● Required task
Only the lines from the line with "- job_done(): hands" through the line with "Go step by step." should be copied, exactly as they appear, with both ends kept.

══ Source excerpt

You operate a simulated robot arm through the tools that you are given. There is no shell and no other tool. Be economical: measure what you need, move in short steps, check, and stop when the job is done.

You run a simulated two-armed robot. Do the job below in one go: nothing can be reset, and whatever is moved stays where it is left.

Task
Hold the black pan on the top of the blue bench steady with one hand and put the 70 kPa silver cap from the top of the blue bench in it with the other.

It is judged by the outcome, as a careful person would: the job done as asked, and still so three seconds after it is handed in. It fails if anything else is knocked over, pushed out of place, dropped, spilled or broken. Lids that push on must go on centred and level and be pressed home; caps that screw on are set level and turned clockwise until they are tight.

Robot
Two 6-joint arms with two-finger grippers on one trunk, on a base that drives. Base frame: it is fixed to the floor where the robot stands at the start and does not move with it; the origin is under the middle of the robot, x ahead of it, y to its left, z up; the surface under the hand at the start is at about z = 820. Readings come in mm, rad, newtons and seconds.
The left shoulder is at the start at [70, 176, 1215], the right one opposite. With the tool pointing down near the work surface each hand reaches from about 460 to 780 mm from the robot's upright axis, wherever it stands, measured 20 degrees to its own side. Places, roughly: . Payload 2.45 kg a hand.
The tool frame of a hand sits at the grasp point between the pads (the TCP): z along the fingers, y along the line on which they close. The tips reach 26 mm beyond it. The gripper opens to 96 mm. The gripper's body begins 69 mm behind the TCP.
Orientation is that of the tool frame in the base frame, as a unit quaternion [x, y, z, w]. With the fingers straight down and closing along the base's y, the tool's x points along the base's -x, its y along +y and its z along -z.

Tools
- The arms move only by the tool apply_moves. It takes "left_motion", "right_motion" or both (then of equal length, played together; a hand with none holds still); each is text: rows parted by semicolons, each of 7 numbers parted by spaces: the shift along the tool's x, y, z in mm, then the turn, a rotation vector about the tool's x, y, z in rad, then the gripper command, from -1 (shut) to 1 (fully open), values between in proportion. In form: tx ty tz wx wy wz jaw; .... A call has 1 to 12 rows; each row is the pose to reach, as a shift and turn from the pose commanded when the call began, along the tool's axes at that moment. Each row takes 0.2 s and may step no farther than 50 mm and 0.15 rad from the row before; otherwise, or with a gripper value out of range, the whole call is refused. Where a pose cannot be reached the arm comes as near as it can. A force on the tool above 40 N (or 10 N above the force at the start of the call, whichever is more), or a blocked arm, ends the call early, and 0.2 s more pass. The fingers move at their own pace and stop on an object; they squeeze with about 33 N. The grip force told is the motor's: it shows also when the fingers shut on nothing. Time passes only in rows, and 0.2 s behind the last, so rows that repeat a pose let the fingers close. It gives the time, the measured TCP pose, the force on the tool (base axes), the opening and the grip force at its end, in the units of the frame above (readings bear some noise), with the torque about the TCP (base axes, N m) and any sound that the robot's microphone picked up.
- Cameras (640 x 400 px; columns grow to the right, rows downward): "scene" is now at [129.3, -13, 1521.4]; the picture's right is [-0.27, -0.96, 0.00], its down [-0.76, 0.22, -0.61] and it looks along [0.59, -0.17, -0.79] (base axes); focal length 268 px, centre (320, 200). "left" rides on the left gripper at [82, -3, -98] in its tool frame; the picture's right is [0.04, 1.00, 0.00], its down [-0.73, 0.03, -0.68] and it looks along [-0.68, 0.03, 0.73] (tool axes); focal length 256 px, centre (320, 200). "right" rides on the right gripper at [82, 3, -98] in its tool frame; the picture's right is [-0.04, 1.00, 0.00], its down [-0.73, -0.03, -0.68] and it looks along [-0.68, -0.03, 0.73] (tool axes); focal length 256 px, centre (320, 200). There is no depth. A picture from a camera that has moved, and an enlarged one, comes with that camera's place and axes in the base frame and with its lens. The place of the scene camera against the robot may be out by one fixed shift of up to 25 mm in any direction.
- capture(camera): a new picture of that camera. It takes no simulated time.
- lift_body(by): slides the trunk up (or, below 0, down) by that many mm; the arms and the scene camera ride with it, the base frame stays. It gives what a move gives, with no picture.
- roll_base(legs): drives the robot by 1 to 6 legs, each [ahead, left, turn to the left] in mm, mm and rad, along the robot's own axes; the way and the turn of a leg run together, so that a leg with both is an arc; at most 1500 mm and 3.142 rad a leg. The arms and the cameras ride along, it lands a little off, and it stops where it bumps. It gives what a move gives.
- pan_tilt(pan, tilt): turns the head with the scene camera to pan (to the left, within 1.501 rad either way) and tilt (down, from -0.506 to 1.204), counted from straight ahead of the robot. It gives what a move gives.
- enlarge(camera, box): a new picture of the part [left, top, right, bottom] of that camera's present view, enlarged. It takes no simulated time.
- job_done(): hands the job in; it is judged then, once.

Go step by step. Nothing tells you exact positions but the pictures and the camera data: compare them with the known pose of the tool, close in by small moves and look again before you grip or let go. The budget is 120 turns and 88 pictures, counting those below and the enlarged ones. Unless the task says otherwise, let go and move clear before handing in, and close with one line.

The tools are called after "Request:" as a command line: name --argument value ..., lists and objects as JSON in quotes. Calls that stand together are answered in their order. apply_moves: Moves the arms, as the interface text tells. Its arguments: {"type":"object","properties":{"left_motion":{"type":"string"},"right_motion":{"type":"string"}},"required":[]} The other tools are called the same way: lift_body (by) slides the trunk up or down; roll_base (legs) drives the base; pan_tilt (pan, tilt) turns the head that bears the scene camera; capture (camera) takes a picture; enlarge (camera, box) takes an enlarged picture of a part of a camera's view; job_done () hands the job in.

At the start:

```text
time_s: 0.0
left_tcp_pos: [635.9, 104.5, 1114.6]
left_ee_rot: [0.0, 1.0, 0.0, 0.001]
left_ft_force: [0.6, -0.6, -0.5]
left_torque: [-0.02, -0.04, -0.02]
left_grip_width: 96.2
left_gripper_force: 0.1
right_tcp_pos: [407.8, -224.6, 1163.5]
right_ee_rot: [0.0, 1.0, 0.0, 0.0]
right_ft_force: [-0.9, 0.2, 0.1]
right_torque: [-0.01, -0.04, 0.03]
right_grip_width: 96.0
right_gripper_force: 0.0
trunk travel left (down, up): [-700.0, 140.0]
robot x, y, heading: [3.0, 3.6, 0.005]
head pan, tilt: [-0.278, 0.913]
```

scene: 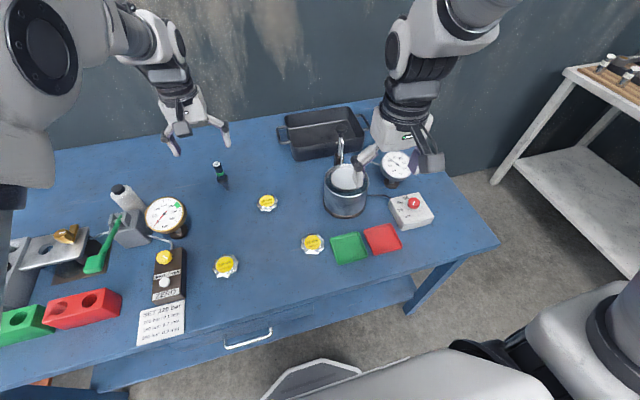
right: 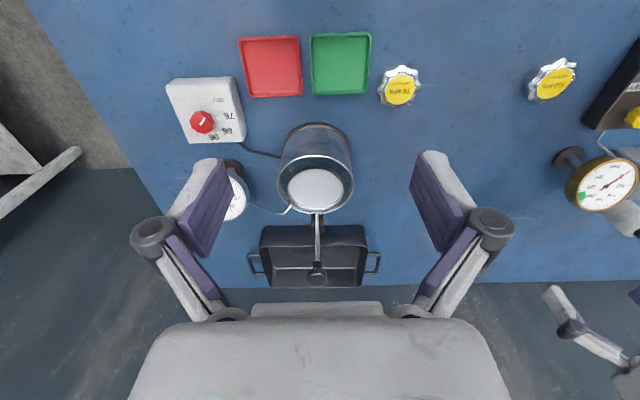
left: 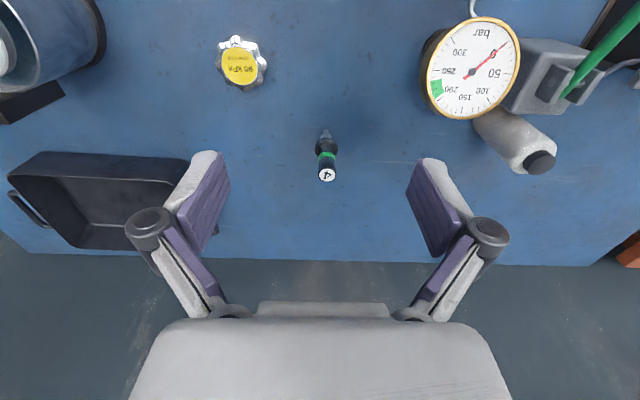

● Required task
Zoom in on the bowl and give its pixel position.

════

● Solution to this task
- job_done(): hands the job in; it is judged then, once.

Go step by step. Nothing tells you exact positions but the pictures and the camera data: compare them with the known pose of the tool, close in by small moves and look again before you grip or let go. The budget is 120 turns and 88 pictures, counting those below and the enlarged ones. Unless the task says otherwise, let go and move clear before handing in, and close with one line.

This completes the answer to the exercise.